## WORK REQUIRED
In the listing that follows, count each line containing the string "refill" and report only the count.
>> BEGIN DATA BLOCK
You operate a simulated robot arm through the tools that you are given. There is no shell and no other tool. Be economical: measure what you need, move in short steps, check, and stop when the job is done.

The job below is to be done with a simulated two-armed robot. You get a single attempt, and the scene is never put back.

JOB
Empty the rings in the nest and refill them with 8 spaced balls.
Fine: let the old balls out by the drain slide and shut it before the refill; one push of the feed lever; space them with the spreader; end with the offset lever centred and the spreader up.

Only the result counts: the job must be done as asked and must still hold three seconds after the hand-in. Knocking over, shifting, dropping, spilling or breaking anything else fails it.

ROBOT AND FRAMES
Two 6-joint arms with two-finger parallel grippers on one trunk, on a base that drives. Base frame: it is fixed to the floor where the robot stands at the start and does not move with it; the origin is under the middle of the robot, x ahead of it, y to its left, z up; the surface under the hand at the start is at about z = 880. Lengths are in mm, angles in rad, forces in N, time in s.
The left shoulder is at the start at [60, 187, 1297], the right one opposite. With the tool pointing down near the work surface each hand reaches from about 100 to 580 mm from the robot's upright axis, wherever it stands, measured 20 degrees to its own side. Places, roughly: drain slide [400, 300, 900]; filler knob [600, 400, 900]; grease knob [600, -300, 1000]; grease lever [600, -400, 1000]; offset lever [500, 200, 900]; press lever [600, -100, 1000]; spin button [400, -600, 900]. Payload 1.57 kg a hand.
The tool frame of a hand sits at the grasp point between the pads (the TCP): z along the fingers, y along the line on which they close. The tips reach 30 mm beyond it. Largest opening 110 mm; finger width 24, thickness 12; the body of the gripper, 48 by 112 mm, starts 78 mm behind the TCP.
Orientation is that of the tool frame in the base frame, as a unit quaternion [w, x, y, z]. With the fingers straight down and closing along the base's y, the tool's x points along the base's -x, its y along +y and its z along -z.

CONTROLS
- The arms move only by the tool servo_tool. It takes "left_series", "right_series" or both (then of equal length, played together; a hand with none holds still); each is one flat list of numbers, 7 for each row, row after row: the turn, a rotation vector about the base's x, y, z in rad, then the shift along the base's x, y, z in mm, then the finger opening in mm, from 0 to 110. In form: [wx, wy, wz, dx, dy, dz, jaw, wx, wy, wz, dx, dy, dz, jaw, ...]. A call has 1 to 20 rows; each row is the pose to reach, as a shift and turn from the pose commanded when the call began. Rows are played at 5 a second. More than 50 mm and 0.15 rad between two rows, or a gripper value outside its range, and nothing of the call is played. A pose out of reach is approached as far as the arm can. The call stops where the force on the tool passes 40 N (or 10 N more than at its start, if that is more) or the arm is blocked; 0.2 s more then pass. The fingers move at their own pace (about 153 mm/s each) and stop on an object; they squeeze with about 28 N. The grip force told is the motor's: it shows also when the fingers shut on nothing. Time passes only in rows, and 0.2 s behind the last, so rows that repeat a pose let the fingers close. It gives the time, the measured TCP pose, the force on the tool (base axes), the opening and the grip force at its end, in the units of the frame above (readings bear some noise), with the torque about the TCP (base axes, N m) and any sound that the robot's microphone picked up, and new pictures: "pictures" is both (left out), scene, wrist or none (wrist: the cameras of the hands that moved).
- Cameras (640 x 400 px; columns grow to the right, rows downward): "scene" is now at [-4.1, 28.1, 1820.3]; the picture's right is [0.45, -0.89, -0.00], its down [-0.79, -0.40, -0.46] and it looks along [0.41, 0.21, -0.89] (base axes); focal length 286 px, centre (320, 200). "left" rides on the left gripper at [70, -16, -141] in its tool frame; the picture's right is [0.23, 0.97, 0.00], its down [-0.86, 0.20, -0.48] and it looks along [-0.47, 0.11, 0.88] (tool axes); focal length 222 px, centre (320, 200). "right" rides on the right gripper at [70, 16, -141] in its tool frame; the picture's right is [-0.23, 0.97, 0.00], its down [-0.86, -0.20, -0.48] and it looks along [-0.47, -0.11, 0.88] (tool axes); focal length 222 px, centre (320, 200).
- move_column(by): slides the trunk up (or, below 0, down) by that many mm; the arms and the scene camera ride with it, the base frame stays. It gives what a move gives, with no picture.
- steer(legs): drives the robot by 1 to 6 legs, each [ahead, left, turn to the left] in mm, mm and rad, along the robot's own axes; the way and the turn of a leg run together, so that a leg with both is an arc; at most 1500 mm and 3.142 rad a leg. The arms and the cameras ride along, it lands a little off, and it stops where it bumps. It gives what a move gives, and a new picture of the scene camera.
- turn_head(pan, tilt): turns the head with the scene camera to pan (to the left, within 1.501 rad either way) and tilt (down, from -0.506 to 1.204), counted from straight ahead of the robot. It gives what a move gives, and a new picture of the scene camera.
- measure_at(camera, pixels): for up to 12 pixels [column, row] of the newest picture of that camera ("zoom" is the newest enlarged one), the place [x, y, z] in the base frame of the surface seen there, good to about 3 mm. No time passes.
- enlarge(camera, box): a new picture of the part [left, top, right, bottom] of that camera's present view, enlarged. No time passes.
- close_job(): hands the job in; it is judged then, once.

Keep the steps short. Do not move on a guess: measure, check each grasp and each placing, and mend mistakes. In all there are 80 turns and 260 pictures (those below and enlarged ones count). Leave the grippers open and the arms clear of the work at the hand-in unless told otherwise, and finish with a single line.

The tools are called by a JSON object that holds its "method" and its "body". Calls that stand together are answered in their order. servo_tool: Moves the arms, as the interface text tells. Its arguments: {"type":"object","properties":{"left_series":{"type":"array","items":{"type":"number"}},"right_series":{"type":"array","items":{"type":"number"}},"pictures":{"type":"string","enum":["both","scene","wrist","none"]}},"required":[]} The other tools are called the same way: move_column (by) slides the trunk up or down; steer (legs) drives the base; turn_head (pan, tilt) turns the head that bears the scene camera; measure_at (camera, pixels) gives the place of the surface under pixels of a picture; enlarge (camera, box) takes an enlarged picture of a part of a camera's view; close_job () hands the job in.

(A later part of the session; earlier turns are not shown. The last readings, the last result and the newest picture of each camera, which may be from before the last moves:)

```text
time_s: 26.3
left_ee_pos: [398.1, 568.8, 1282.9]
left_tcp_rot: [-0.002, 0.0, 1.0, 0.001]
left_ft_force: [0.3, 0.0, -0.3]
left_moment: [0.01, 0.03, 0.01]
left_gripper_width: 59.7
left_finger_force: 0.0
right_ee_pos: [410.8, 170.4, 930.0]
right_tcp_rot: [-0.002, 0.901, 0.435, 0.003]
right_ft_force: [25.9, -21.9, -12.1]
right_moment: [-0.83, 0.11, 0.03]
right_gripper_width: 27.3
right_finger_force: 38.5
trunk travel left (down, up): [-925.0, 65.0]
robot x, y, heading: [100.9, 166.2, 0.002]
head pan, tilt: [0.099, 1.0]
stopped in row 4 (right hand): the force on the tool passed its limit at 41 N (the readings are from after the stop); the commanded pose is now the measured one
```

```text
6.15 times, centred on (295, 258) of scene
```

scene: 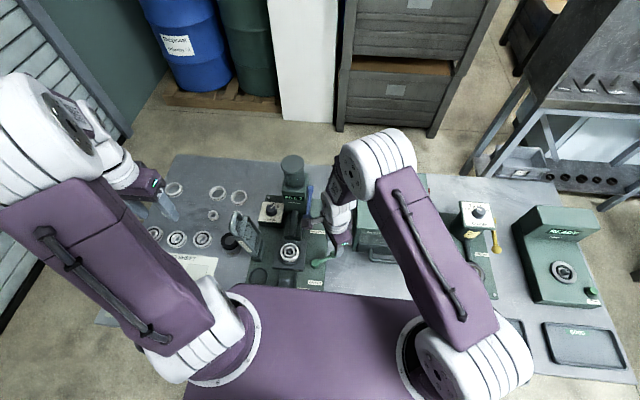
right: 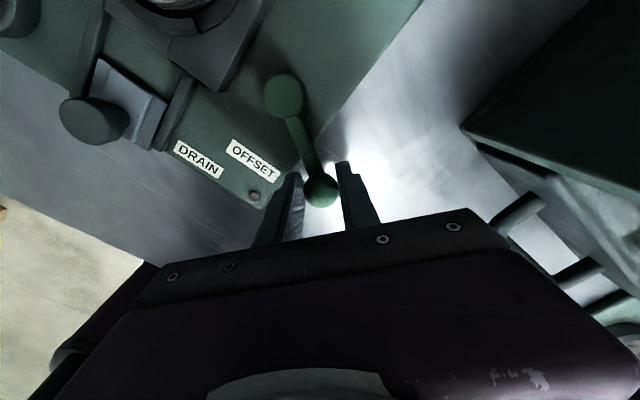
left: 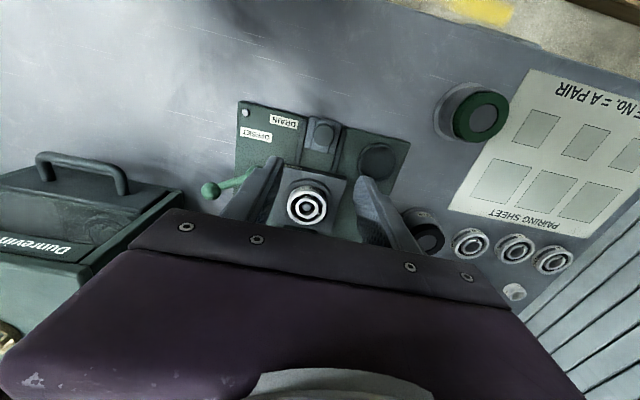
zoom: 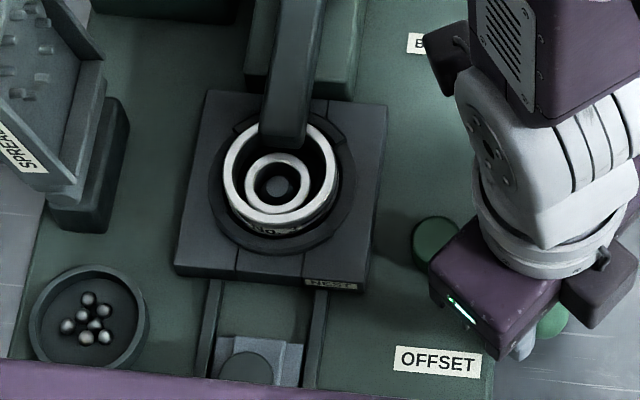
>> END DATA BLOCK
## THE SOLUTION
2